Contrôle de la commission des Finances du Sénat

« Ce contrôle sur pièces et sur place (...) vise à obtenir communication de l'ensemble des notes et documents produits par les services de Bercy et expliquant cette dégradation et à obtenir des réponses aux nombreuses questions qu'elle pose », expliquait un communiqué de la commission des Finances du Sénat. Ce contrôle faisait suite aux révélations dans la presse à propos d'« une dégradation sans précédent [du déficit public], puisqu'il serait prévu à 5,6% du PIB au lieu des 4,9% attendus ».

« Depuis quand cette dégradation est-elle connue ? Quelle en est l'ampleur exacte ? Quels en sont les facteurs (moindres recettes, dépenses en hausse) ? Quel impact sur la trajectoire de redressement (...) qui semblerait à première vue intégralement remise en cause ? », s'interrogeait ainsi le communiqué.

« Le manque patent d'informations à disposition du Parlement marque encore une fois le mépris dont il fait l'objet de la part du gouvernement », estimait la commission des finances sénatoriale.

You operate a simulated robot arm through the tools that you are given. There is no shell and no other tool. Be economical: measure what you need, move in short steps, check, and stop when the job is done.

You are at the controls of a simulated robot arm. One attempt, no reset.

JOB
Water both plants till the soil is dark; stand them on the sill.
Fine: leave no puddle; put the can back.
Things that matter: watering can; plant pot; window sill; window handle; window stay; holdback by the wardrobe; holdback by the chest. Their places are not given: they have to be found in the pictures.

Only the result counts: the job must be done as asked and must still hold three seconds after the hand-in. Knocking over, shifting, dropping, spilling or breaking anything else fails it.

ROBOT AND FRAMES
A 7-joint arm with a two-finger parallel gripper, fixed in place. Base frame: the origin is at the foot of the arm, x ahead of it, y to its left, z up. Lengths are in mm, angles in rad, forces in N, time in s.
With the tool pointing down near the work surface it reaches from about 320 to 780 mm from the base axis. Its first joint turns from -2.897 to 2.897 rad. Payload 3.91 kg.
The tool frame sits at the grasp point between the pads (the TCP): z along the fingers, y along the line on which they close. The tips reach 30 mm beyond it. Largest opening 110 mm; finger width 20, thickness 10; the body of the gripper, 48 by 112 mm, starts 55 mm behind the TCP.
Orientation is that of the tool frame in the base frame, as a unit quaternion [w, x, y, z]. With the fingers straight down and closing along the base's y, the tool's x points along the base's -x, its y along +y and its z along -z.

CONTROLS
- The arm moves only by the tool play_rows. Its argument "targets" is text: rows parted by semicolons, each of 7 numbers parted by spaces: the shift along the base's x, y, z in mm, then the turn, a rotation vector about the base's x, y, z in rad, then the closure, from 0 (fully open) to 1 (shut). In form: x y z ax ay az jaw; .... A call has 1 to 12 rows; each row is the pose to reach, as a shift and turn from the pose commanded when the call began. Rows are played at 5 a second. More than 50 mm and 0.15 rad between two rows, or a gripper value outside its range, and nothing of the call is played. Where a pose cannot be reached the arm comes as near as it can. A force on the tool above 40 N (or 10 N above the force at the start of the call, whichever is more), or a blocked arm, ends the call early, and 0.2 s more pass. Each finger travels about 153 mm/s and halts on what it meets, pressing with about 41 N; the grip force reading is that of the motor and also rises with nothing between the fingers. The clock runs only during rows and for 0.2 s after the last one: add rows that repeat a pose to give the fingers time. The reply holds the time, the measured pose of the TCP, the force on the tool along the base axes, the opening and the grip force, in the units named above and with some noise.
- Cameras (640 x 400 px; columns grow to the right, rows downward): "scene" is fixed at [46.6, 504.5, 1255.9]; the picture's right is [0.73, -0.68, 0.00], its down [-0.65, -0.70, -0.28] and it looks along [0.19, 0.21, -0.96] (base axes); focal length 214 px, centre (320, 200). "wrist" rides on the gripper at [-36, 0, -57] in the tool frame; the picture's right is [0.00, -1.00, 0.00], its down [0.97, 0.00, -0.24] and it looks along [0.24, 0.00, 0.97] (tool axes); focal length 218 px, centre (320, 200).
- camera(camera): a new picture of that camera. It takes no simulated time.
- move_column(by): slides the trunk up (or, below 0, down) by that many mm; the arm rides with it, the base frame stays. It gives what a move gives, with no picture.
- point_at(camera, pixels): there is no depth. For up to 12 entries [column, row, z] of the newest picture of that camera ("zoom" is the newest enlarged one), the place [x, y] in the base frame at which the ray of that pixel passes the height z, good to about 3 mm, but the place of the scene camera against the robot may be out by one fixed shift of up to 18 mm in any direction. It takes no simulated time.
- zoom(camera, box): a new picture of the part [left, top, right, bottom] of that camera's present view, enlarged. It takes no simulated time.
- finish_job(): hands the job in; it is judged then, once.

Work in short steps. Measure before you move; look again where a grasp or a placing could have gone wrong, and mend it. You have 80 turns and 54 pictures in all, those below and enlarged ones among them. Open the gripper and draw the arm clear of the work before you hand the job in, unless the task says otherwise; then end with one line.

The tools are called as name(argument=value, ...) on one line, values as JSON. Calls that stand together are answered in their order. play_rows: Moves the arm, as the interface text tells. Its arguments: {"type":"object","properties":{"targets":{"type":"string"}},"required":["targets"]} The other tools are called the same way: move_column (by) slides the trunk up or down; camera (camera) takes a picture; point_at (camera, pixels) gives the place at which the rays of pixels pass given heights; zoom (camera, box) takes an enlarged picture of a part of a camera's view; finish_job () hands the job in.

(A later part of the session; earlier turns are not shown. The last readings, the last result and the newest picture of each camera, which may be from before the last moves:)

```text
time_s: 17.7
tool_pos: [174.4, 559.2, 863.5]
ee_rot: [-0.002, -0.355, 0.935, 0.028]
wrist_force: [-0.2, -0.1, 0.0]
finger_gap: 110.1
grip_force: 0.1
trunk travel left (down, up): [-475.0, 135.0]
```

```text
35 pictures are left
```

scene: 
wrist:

À l'issue de ce contrôle, le rapporteur général de l'institution, Jean-François Husson, a donc constaté que le gouvernement tablait sur une envolée du déficit public à 5,6% du PIB en 2023, 5,7% en 2024 et 5,9% en 2025. Des chiffres à prendre néanmoins avec « précaution » car calculés avant l'annonce d'un plan d'économies de 10 milliards d'euros en 2024 dans les dépenses de l'Etat.

10 milliards d'économies en 2024...

Le 18 février dernier, le ministre de l'Économie, Bruno Le Maire, a, en effet, dévoilé la mise en place de ce plan qui ne portera toutefois non « pas sur les Français », mais sur les « dépenses de l'Etat » : 5 milliards sur les dépenses de fonctionnement de tous les ministères et 5 milliards sur d'autres secteurs comme l'aide publique au développement (un peu moins d'un milliard), MaPrimeRénov' (1 milliard), des opérateurs de l'Etat comme Business France ou France Compétences (1 milliard). « Ce n'est pas la Sécurité sociale qu'on va toucher, ce n'est pas les collectivités locales qu'on va toucher », avait insisté Bruno Le Maire.

Toutefois, le gouvernement ne s'interdit pas de nouvelles économies. « Cela va dépendre des recettes fiscales », a prévenu le ministre de l'Économie devant les députés de la Commission des finances. Sur la table, plusieurs pistes ont été évoquées comme le remboursement des transports pour les malades, les journées d'absence autorisées dans les collectivités, l'empilement d'échelons dans les administrations locales. Le gouvernement pourrait passer par un budget rectificatif à l'été.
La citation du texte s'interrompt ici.